Reading passage
Dans un arrêt du 3 juillet 1996, la Cour de cassation (3ème chambre civile n° 94-18.167) a, pour confirmer la décision d'une cour d'appel qui avait interdit l'aménagement d'une cave en atelier, rappelé que "si la désignation du lot par le règlement de copropriété ne saurait revêtir un caractère absolu et s'opposer à toute modification de l'usage des parties privatives", la restriction prévue par le règlement de copropriété était justifiée par la destination de l'immeuble telle que définie par les documents contractuels, les caractéristiques et la situation de l'immeuble.

 

Dans ce cas d'espèce, la Cour avait relevé, en ce qui concerne les circonstances de fait, que :

 

" le règlement de copropriété énonçait que le lot n° 95 était désigné comme cave, qu'il stipulait que les locaux ne pourraient être occupés et habités que bourgeoisement, que l'exercice d'une activité artisanale était interdite,

 

(...) le local situé en sous-sol, au centre d'une cour commune à l'écart des bâtiments à usage d'habitation, faisait l'objet d'une interdiction administrative d'habiter de jour comme de nuit,

 

que les caves ne pouvaient être données à bail qu'aux personnes propriétaires ou locataires de parties de l'immeuble, ce qui impliquait pour les lots constitués de cave l'existence d'une restriction au droit de louer non imposée aux titulaires des lots à usage d'habitation

 

(...) les caractéristiques physiques du lot étaient incompatibles avec les conditions minimales d'hygiène et de confort auxquelles doit répondre un local à usage d'habitation dans un immeuble à destination essentiellement bourgeoise"

 

Au vu de ces circonstances, elle a considéré que "la restriction prévue par le règlement de copropriété était justifiée par la destination de l'immeuble telle que définie par les documents contractuels, les caractéristiques et la situation de l'immeuble;"

 

 

Le cas des caves constituant l'annexe d'un commerce

 

Dans un arrêt du 15 janvier 1997, la Cour de Cassation a autorisé le propriétaire d'un restaurant à installer une cuisine dans une cave en considérant qu'elle constituait une annexe du commerce.

Supplied data
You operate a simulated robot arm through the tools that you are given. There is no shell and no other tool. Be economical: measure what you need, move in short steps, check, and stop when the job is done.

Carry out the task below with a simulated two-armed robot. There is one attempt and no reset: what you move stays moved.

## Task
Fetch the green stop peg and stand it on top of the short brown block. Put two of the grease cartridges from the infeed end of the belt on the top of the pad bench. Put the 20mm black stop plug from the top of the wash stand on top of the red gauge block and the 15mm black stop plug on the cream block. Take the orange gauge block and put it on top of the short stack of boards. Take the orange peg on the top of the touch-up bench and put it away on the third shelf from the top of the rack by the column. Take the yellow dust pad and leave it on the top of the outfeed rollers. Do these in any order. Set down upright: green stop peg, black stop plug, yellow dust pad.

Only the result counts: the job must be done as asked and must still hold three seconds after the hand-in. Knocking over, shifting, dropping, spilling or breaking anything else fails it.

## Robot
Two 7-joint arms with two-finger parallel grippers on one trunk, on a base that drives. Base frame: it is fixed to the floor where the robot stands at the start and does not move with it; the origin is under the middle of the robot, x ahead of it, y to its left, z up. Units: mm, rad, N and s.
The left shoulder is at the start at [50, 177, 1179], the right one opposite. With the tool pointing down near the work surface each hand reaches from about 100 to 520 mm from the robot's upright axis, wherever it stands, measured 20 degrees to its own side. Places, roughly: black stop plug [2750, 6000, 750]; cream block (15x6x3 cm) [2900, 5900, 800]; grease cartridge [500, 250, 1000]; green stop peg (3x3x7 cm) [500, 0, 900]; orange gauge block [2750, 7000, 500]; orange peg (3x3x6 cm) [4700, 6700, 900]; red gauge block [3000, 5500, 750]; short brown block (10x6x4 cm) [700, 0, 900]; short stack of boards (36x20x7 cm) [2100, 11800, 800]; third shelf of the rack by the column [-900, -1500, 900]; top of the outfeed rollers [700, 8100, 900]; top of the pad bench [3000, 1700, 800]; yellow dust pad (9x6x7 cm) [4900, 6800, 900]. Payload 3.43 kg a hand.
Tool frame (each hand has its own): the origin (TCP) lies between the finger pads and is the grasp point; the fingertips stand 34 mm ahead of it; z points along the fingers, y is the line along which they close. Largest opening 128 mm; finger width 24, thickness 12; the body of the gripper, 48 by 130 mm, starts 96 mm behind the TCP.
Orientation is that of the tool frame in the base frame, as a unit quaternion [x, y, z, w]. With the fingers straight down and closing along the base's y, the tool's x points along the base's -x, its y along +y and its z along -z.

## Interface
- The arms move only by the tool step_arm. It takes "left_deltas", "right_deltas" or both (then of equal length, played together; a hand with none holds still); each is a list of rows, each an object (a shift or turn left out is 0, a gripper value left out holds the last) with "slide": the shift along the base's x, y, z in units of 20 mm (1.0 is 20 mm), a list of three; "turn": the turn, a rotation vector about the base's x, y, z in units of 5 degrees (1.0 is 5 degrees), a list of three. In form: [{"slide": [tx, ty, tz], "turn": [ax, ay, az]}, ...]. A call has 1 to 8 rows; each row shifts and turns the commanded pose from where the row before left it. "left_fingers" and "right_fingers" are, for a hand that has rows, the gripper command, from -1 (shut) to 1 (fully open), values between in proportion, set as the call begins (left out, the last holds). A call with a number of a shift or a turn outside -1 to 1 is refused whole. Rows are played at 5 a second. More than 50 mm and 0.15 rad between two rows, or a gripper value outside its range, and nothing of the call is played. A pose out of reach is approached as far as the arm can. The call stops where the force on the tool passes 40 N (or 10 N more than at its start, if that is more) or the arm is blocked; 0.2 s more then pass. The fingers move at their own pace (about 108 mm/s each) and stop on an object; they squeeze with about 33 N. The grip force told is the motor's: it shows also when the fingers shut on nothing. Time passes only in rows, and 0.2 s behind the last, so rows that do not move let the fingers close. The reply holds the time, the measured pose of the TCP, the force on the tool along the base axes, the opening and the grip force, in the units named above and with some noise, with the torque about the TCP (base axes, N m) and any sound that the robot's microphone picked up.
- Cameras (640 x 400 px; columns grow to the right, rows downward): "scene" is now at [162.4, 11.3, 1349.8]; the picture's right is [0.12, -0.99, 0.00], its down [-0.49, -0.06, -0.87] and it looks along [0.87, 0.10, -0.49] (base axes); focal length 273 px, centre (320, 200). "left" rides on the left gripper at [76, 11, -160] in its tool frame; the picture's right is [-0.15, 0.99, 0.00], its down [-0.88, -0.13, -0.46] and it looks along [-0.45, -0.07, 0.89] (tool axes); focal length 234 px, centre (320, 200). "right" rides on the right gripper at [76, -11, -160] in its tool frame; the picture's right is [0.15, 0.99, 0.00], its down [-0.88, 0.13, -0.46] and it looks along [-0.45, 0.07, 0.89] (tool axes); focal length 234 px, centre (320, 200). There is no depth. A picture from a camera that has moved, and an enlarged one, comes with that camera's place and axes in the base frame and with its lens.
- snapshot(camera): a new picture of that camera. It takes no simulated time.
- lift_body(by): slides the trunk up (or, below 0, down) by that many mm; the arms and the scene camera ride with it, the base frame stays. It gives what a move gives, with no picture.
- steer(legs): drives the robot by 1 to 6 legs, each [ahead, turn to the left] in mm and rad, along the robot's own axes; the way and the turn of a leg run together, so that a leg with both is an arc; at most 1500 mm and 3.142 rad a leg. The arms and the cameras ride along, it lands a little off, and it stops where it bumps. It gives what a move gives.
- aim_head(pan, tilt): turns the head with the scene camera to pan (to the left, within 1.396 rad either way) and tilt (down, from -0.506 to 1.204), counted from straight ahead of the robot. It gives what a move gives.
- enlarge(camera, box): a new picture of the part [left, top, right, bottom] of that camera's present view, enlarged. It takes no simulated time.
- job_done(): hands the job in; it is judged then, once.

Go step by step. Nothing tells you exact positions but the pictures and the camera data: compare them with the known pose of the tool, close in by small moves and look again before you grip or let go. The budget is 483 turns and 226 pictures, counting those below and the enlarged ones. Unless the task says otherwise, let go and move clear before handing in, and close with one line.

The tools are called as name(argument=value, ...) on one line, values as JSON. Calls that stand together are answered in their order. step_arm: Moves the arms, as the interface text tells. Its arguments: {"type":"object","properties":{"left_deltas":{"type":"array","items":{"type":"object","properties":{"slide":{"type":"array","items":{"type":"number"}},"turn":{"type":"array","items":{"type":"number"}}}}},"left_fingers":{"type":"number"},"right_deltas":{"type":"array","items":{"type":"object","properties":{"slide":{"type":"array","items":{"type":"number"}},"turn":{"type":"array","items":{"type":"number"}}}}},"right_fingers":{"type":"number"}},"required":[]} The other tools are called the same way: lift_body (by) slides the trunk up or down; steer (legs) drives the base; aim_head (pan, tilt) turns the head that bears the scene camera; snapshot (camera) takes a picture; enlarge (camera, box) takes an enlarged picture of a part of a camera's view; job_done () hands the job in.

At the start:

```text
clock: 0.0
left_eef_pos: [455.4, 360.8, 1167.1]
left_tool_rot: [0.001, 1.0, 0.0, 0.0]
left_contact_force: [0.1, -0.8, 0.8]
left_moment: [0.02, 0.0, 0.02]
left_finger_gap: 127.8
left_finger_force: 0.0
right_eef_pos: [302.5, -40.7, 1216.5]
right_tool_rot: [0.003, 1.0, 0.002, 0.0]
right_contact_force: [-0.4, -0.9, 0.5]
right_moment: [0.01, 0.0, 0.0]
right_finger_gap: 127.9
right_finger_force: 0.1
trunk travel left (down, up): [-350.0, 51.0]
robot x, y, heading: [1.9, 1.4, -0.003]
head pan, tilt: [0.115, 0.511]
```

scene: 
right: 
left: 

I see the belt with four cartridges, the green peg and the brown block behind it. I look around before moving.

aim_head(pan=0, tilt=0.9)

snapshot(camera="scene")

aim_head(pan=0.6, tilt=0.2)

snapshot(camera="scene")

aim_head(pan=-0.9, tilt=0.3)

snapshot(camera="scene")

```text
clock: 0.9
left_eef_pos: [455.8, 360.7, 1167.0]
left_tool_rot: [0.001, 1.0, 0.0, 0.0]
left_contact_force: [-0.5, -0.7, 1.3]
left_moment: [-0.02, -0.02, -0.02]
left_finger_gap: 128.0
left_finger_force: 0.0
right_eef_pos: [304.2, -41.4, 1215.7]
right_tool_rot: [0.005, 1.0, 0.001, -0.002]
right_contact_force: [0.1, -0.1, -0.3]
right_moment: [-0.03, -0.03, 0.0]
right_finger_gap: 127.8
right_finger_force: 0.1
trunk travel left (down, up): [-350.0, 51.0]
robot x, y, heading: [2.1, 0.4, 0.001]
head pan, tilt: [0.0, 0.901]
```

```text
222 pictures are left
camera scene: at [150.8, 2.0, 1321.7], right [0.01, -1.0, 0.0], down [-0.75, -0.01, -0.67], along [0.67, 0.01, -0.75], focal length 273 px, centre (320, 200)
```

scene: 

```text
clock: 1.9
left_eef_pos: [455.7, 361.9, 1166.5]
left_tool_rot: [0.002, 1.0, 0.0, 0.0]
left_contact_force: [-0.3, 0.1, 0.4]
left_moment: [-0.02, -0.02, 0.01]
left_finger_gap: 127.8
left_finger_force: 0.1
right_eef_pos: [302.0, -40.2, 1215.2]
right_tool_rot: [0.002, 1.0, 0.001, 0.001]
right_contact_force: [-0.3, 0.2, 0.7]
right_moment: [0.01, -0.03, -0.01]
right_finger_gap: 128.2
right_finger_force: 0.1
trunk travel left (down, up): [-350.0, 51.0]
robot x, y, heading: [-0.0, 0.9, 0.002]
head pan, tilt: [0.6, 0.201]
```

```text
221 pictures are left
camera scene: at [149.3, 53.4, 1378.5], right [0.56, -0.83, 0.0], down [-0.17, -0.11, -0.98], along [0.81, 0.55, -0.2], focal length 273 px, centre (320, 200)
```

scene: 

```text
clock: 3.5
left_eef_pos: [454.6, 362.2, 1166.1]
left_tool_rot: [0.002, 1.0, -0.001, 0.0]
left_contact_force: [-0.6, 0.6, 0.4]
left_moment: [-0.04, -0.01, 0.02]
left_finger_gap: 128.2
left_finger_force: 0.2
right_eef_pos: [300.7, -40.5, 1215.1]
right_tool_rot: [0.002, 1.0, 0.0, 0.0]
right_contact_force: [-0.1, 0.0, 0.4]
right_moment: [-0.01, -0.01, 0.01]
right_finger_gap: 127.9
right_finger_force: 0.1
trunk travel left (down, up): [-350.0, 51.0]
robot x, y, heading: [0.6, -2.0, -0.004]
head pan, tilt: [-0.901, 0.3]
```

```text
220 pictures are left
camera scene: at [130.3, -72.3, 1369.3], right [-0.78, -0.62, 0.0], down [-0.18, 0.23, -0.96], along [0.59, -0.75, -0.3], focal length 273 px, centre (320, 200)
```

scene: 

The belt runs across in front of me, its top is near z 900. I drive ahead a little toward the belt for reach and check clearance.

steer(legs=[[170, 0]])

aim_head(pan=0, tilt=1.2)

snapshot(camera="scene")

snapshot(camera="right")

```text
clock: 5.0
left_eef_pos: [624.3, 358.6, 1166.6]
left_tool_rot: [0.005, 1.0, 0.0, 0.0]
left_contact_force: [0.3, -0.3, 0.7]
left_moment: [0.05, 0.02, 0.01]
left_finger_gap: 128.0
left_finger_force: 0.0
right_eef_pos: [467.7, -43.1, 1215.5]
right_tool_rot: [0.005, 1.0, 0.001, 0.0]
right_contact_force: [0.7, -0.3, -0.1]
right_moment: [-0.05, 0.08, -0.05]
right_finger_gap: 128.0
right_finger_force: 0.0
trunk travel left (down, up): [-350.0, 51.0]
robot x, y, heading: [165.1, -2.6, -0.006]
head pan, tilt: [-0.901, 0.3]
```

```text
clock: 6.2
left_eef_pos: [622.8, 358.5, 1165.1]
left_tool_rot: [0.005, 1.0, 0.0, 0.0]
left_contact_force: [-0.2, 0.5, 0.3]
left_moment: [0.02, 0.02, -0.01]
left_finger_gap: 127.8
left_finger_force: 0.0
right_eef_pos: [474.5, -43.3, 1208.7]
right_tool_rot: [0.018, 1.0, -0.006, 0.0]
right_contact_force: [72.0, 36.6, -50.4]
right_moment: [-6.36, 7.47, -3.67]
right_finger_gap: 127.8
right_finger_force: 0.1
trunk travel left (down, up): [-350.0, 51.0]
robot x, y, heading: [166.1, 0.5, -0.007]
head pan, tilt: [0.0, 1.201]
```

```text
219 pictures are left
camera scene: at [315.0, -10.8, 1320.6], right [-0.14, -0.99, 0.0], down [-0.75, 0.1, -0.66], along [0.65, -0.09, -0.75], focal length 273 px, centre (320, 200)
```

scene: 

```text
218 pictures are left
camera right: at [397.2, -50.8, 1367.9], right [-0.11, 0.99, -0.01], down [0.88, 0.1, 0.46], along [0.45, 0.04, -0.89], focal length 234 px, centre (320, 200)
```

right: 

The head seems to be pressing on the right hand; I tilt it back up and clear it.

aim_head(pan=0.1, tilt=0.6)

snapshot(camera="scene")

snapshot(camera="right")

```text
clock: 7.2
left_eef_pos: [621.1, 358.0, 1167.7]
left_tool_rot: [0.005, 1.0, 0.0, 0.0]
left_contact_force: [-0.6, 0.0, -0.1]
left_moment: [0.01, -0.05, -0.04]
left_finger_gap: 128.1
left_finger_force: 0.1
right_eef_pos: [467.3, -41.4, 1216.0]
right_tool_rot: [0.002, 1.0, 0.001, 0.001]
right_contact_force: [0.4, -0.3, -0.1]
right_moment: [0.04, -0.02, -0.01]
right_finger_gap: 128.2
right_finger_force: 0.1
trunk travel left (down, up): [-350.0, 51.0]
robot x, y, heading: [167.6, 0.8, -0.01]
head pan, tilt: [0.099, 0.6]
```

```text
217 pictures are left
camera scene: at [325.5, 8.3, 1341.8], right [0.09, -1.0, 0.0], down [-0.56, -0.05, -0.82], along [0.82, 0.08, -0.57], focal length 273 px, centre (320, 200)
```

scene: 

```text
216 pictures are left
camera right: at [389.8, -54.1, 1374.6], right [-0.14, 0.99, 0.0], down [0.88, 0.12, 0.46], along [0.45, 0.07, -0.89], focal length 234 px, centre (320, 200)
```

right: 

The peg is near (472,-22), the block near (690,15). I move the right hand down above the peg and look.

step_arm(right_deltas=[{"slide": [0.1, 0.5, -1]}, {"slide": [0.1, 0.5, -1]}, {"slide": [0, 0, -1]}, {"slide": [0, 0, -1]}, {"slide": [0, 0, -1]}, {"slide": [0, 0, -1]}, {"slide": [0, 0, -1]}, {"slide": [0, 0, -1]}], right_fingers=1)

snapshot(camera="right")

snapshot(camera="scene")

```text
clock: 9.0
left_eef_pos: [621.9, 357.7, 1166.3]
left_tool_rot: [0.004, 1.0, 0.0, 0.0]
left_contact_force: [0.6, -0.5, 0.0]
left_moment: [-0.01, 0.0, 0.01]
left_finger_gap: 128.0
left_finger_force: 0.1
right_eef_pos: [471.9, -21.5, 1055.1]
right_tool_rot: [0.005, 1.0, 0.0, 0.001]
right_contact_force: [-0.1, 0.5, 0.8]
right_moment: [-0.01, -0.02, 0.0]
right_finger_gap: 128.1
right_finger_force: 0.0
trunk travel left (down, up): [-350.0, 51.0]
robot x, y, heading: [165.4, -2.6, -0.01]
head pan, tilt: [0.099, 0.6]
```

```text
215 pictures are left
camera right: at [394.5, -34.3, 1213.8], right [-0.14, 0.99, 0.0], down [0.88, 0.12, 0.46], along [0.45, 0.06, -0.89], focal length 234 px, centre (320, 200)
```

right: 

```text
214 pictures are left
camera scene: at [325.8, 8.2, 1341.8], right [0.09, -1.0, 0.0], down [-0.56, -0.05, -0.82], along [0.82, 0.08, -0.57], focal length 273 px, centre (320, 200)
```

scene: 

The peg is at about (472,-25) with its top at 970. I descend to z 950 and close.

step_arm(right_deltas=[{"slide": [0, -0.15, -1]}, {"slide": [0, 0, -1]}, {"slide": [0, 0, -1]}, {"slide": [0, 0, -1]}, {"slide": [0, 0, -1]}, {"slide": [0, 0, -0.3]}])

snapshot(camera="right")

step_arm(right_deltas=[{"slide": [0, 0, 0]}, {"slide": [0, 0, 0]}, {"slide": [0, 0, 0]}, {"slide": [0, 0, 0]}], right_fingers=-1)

Exercise task
Could you quote the reading passage from "Le cas des caves" up to and including "annexe du commerce."?

Written solution
Le cas des caves constituant l'annexe d'un commerce

 

Dans un arrêt du 15 janvier 1997, la Cour de Cassation a autorisé le propriétaire d'un restaurant à installer une cuisine dans une cave en considérant qu'elle constituait une annexe du commerce.